SHORT PROBLEM 1 -> Copy the part of the text excerpt from the words "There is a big" through the words "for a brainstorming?".
SHORT PROBLEM 2 -> Write the next part of the text excerpt, the one that starts with "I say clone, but".

TEXT EXCERPT ->
I say clone, but one of my hopes is that 'Atari' will finally allow someone to make a new updated version of the real Atari 2600 or Atari 7800. 'Atari' wouldn't have to do much of anything, just give permission. They might say that someone can make a real Atari, but it can't have the Atari name on it. No problem. As long as the guts work as expected, who cares about the name? (Just no cat names! :lol:)

 

 

 

. . . and after all you are video modding your 2600s to get better pictures out of them than from "a real Atari 2600". Doesn't make sense to me. If you want the real thing, use the real thing.

There is a big difference between emulated video and crisp, clean video from a real modded Atari 2600. There's no law that says you have to play Atari on a TV in fuzzy vision with patterns and wavy lines all over the screen. As long as the games work correctly and sound the way they are supposed to, why not have a crystal clear screen?

 

 

 

Weren't you calling for a brainstorming?

Feel free to brainstorm all you want, just know that emulation is a no-brainer. Of course we could use emulation. Emulation is improving, but it still kind of sucks compared to the real thing. A day will come when emulation will be so much like the real thing that nobody will be able to tell the difference. That day isn't here yet.

DATA EXCERPT ->
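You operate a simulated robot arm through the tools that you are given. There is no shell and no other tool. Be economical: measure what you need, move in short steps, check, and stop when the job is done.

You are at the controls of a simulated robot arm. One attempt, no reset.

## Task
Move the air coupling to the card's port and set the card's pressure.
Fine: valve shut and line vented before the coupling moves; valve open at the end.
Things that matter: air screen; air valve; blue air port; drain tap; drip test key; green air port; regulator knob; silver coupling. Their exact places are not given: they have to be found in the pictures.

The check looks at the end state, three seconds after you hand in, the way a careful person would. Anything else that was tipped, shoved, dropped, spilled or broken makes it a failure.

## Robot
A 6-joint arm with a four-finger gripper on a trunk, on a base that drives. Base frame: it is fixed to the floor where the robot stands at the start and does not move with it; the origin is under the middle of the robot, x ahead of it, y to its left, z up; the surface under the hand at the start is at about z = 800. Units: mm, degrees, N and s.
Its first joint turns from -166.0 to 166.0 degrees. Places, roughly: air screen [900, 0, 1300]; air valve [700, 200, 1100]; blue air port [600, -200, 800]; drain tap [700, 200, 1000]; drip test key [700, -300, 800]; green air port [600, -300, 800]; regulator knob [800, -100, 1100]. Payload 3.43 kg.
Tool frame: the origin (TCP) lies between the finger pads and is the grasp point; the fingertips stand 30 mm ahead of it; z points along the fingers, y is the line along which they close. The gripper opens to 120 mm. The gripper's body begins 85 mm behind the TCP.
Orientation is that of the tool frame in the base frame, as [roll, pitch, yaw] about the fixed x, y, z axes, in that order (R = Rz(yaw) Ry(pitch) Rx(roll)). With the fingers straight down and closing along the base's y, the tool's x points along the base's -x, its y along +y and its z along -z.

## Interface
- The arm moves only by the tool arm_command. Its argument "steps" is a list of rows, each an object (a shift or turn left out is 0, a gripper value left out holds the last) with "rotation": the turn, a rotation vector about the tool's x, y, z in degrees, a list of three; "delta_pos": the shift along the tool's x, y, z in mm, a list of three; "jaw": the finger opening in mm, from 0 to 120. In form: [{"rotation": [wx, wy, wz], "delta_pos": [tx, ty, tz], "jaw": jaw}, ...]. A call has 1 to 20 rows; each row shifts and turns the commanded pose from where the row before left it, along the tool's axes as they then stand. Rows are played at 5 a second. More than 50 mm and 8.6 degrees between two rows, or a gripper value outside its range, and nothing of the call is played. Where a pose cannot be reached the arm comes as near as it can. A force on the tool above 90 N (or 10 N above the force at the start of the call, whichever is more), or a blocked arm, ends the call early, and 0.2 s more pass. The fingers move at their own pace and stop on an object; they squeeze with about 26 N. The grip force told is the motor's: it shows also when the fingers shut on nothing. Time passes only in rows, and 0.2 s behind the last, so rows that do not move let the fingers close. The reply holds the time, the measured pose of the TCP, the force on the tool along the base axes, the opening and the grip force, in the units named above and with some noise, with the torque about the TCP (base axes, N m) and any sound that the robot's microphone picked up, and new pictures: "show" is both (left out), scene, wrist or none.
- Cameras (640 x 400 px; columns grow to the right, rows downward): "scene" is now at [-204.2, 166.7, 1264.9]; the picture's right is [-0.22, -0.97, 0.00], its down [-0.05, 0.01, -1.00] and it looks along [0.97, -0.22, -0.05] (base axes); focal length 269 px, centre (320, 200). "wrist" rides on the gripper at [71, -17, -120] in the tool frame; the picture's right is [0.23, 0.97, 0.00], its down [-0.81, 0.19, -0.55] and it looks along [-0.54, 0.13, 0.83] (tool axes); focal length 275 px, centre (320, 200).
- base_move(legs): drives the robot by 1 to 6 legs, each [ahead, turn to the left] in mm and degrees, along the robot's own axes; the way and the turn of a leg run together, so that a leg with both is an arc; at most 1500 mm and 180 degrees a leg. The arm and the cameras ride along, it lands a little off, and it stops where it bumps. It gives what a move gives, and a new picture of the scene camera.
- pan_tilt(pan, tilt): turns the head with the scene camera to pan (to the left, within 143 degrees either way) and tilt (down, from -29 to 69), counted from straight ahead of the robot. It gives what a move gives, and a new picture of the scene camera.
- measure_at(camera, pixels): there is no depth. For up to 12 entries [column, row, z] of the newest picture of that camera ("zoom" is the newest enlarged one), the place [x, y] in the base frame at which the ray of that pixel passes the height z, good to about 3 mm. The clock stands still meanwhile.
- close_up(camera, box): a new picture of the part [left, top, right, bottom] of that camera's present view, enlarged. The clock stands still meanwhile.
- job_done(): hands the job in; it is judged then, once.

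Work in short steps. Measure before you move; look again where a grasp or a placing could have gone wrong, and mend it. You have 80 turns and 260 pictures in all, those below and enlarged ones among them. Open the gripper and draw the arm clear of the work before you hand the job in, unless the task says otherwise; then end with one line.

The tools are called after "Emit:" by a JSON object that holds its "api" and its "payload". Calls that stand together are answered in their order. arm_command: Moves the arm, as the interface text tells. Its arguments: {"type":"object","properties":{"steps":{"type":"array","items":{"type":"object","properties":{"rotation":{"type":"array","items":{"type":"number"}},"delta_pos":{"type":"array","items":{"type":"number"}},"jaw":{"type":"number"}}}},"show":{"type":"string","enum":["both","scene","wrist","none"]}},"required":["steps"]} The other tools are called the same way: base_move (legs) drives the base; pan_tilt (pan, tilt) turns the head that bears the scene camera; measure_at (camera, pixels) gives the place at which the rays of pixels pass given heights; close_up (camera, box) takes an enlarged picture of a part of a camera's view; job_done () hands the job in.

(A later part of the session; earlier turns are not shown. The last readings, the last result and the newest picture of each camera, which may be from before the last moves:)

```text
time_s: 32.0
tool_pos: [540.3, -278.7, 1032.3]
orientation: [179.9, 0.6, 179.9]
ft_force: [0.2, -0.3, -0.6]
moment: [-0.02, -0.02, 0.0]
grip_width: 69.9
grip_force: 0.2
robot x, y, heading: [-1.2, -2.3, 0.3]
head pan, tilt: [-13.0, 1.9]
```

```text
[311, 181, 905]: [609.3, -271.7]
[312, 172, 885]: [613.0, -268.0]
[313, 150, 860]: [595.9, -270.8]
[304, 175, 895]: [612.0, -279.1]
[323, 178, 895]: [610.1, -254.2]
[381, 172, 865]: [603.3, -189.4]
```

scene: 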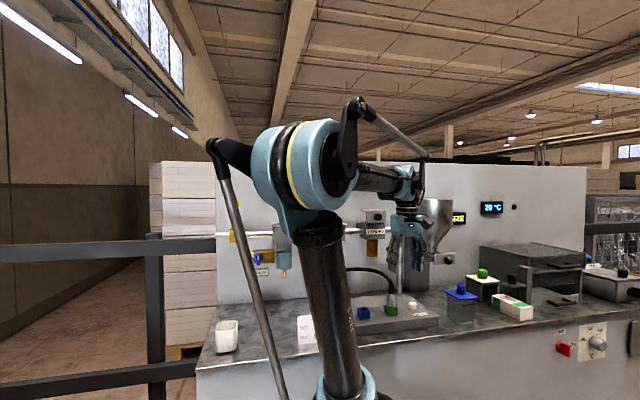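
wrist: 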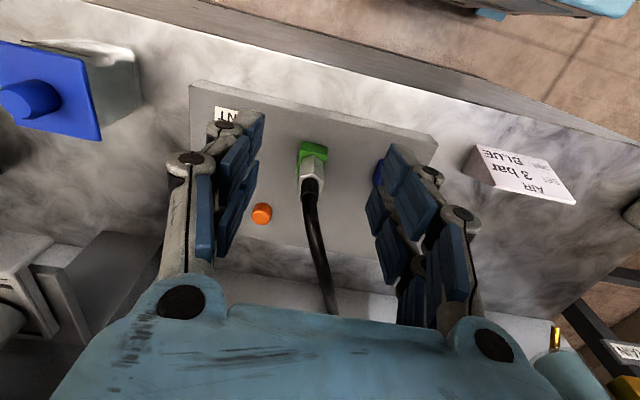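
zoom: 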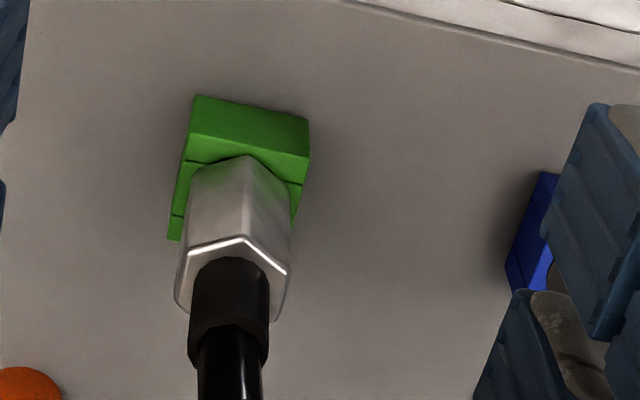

TASK OUTPUT 1 ->
There is a big difference between emulated video and crisp, clean video from a real modded Atari 2600. There's no law that says you have to play Atari on a TV in fuzzy vision with patterns and wavy lines all over the screen. As long as the games work correctly and sound the way they are supposed to, why not have a crystal clear screen?

 

 

 

Weren't you calling for a brainstorming?

TASK OUTPUT 2 ->
As I mentioned in another post, utilizing video from the "real thing" is getting to be a harder and harder proposition. For many, it no longer suffices to simply hook up a 2600 to a TV or monitor because video devices these days are implicitly assuming highly compliant NTSC signals. What the TIA throws out is anything but although TVs and monitors from back in the day handled it fine. Anymore, playing the "real thing" also means having a functional vintage monitor to play it with. I suspect normalizing the TIA output in such a way that developer intent is rendered accurately on a monitor display would be a formidable project in it's own right. And I'm not talking about super hi-def output or crazy expansions where you might as well do your gaming on a Nintendo DS or something. I mean a steady picture that plays on a modern LCD or plasma the same way it would on a 25 year old CRT.

 

Take a look at the Flashback 2. It is a highly competent stab at the subject of this topic. Lo and behold, it has the same issues that a composite modded "real thing" has with many modern displays.

 

I'll also note that if you want to be strictly Alan Turing about it that a re-implementation is a re-implementation is a re-implementation whether done in software or hardware. Other than having fewer translation steps for the output and input (which I concede can cause major and problematic issues) hardware re-implementation has no intrinsic property that makes it more accurate. Atariksi may argue plausibly that consumer PCs have properties that necessarily limit emulation accuracy but that doesn't preclude platforms that CAN emulate every bit as well as hardware.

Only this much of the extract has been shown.